Swapping a live battery.

Needed:

New "battery"or power supply,
variable resistor (say 100 ohms)
Schottky diode able to take system current draw,
soldering iron,
wire cutter,
wire strippers.

Do not short battery leads to each other or from V+ to ground at any time.
Doing so will cause the battery controller to lose power and may also incinerate the battery. Or more.

Method 1. RS&B Will work in most cases.

Either

1a. Set new supply voltage to = old battery voltage if variable.

Connect new supply to battery terminals on PCB.
Remove old battery.

or

1b. Just connect new battery across old if not variable.
Batteries will not usually explode or catch fire.
Not usually!.


Method 2.

The method works by first isolating the old battery with a Shottky diode without losing power to the controller.
The new battery is then ramped up to prevent a surge.
If the new supply voltage is higher than the old one the new battery will take over as Vnew goes to >= Vold Vdiodedrop.
Once the new battery is in position the old battery and diode can be removed.

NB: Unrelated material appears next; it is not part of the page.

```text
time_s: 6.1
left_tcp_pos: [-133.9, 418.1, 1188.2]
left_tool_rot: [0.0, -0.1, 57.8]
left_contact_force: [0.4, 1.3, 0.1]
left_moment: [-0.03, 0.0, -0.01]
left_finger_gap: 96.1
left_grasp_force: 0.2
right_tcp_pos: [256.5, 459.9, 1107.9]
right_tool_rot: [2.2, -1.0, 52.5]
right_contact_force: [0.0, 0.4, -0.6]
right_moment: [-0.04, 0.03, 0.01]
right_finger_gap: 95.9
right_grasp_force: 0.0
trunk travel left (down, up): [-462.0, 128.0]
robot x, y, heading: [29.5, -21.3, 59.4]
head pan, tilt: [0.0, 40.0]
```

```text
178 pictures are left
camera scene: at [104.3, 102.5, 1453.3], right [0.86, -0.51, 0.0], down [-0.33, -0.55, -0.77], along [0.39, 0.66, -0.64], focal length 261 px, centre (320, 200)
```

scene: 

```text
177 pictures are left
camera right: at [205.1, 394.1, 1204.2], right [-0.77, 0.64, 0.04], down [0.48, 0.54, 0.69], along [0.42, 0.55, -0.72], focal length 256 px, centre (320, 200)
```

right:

This method prevents the new battery being electrically connected into the old and minimises voltage surges.

Identify positive and negative leads.

Connect new "battery" negative to existing battery negative - often at common ground point.

Establish two solderable points in old battery positive lead which are both at battery V+. eg battery and V+ on connector, or strip battery lead in two places without

Solder diode between 2 solderable points both of which are at V+. Anode end towards battery. Cathode end towards phone.

Cut wire from old battery somewhere between the two solderable points.
The diode is now in series with the battery.
The phone is now running from Vdiode Volts less than before.
It MAY stop at this point but almost certainly wont.

Connect new battery or psu to ground (V-) directly and to V+ via 100 ohm resistors with resistor set to 100 ohms.

Slowly (over say 10 seconds) reduced resistor to zero ohms.
Bypass resistor with a wire link and remove resistor.

The battery pack is is now running from the new battery or supply.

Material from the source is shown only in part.